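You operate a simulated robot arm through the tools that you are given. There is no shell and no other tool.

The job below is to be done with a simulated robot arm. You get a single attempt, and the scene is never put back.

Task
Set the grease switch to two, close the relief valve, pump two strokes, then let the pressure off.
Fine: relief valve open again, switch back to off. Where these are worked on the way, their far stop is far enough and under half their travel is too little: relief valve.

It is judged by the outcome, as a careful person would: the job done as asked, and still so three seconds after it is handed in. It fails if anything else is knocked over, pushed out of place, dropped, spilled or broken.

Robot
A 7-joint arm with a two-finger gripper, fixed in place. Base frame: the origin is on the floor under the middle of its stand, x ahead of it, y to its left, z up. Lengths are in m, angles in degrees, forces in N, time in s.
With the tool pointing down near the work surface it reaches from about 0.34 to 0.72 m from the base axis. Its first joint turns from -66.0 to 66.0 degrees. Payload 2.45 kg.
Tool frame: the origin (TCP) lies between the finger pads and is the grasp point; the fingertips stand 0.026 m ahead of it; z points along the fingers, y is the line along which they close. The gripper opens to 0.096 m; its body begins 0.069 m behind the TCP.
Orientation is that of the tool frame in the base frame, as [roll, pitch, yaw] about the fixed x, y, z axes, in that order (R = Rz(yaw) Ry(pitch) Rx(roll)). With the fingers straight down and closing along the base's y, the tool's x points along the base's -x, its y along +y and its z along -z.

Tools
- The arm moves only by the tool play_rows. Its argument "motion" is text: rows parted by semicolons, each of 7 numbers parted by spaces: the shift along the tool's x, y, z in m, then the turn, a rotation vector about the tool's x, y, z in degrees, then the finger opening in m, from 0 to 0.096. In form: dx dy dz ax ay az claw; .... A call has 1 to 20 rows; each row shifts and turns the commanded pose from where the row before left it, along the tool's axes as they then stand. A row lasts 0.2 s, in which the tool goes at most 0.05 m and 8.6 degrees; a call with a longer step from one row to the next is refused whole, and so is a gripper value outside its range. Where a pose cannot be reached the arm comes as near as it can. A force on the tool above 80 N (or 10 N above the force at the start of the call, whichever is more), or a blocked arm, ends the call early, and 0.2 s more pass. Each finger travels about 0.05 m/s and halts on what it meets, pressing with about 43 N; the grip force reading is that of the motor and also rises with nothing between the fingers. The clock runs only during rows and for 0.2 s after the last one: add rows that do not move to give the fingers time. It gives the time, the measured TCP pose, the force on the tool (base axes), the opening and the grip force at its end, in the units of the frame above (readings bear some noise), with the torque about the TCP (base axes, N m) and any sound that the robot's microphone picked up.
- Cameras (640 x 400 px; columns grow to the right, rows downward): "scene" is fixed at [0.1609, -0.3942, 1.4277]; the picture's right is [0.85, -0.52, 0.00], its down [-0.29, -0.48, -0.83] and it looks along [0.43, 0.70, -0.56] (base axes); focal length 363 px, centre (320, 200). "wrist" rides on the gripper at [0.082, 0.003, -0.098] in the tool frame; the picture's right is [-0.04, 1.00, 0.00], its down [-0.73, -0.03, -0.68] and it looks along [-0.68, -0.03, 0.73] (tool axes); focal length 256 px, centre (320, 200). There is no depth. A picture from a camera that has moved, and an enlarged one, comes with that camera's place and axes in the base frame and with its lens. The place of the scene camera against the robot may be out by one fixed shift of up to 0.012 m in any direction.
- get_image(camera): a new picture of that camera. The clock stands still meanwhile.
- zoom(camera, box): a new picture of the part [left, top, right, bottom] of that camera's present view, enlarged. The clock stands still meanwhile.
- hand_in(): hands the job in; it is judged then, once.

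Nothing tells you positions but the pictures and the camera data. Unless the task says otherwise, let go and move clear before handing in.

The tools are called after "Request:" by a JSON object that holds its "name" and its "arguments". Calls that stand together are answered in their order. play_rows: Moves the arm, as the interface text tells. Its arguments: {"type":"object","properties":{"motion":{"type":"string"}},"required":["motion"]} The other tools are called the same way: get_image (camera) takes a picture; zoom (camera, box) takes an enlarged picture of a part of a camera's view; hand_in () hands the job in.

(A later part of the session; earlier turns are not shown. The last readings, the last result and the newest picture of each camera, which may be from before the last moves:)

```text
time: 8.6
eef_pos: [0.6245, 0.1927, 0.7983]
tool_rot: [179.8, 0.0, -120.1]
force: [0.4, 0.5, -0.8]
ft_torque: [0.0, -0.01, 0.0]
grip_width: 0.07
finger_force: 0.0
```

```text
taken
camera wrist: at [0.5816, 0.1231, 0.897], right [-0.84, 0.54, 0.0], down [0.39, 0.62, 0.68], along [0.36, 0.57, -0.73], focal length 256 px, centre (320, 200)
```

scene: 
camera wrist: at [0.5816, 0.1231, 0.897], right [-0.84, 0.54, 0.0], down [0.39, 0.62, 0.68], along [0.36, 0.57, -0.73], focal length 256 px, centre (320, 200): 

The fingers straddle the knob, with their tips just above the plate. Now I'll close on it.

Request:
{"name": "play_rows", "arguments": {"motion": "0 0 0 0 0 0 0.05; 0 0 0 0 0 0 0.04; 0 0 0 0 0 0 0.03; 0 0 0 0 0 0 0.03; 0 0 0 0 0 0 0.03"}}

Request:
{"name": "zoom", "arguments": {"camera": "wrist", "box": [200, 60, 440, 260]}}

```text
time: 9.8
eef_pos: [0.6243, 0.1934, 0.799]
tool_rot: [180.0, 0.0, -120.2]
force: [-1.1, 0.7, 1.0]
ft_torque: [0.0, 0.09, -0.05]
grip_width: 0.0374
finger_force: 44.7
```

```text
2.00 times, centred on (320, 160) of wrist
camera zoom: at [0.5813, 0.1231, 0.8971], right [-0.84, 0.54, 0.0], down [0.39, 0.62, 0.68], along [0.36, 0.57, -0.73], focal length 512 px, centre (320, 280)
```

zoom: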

****************

* [WHAT YOU SHOULD DO]
Return exactly the lines above from the line that has "Fine: relief valve" through the line that has "A 7-joint arm", inclusive, and nothing else.

* [SOLUTION BELOW]
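Fine: relief valve open again, switch back to off. Where these are worked on the way, their far stop is far enough and under half their travel is too little: relief valve.

It is judged by the outcome, as a careful person would: the job done as asked, and still so three seconds after it is handed in. It fails if anything else is knocked over, pushed out of place, dropped, spilled or broken.

Robot
A 7-joint arm with a two-finger gripper, fixed in place. Base frame: the origin is on the floor under the middle of its stand, x ahead of it, y to its left, z up. Lengths are in m, angles in degrees, forces in N, time in s.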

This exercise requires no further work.